O caso de Liliana Cunha foi denunciado às autoridades. Cabe à justiça julgar o acto de violação mas o impacto está muito para além da barra do tribunal porque parte de um jogo de sedução mediado por factores de influência e poder. O “mestre” usa o seu prestígio e estatuto para tirar partido de uma situação de admiração, o virtuosismo (e a pedagogia) saltam para os lençóis e o desequilíbrio de forças funciona como uma mordaça para a vítima. Isso explica o medo da denúncia e a protecção do abusador por parte de um meio estruturalmente machista e estreito em que há mais pianistas que pianos. Os relatos são tantos que só pode ter havido encobrimento, pelo menos entre pares. O Hot Clube demarca-se da acusação de cumplicidade para com o músico, explicando ter cessado a relação com João Pedro Coelho em 2023 e confirma ter identificado “duas situaçōes de assédio no ano lectivo de 2021/22 (…) tendo levado ao afastamento dos professores em causa”.
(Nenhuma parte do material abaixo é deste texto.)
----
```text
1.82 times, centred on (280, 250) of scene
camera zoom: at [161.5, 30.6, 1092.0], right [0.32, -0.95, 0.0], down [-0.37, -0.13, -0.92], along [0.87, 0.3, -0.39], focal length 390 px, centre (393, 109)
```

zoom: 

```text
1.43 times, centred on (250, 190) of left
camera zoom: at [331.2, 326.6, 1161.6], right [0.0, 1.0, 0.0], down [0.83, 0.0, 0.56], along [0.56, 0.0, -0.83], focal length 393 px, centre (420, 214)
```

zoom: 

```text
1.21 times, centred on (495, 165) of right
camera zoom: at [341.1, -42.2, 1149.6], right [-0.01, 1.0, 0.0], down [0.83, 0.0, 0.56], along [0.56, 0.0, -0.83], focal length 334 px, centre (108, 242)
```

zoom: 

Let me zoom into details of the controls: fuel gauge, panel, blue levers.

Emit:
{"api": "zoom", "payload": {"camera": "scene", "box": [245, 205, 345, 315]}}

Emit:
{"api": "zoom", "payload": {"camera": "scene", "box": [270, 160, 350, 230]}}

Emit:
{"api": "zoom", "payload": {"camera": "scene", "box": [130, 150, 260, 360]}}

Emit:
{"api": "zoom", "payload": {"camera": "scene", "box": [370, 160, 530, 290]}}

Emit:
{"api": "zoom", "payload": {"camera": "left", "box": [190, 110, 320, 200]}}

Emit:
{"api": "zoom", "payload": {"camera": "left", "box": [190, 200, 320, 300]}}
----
Liliana Cunha perdeu o medo após uma primeira denúncia de comportamento abusivo de Tadas Quazar, DJ e proprietário do bar Baras Darbas, nos Anjos. A descrição repete-se. Fascínio da vítima enquanto estudava em Lisboa, aproveitamento do estatuto por parte do abusador, e manipulação através de um relacionamento tóxico. A cidadã alemã relata uma situação limite de violência física, denuncia ameaças, insultos e traumas, e acusa ainda o lituano de fazer o mesmo com outra mulher. Tanto João Pedro Coelho como Tadas Quazar usaram as redes sociais para negar.
As denúncias contra João Pedro Coelho acontecem num meio conservador, masculinizado e de classe como é o do jazz. Nada é novo se pensarmos nas relaçōes de poder entre predador e vítimas, contadas nas acusaçōes de assédio ao “professor estrela” Boaventura Sousa Santos. Em meios intelectualizados, herméticos e patriarcais, o progressismo nem sempre sai dos livros e os actos por vezes ficam aquém das palavras. Como se pode observar pelo caso que envolve o sociólogo, a legítima denúncia pode ter efeitos devastadores no percurso académico. Sara Araújo, uma das 13 subscritoras de uma carta de denúncia, acusa-o de usar "o sexo como moeda de troca" e de exclusão "da coordenação de todos os projetos em que tinha investido a minha dedicação".
Boaventura de Sousa Santos já iniciou a “defesa do bom nome” no Tribunal de Coimbra mas em março o relatório comissão independente concluiu que o CES (Centro de Estudos Sociais da Universidade de Coimbra) contribuiu para a perpetuação de situações de abuso e assédio entre professores e alunos, descrevendo uma “cultura de assédio e abuso sexual” assim como um clima de "abuso verbal, desqualificação e usurpação do trabalho, tarefas e exigências múltiplas e sobrepostas, imposição de desempenho de vários papéis e funções diferentes e por vezes incompatíveis, instrumentalização de pessoas para satisfação de necessidades pessoais e realização de trabalho para proveito pessoal por pessoas numa posição hierarquicamente superior", sem nunca nomear Boaventura Sousa Santos.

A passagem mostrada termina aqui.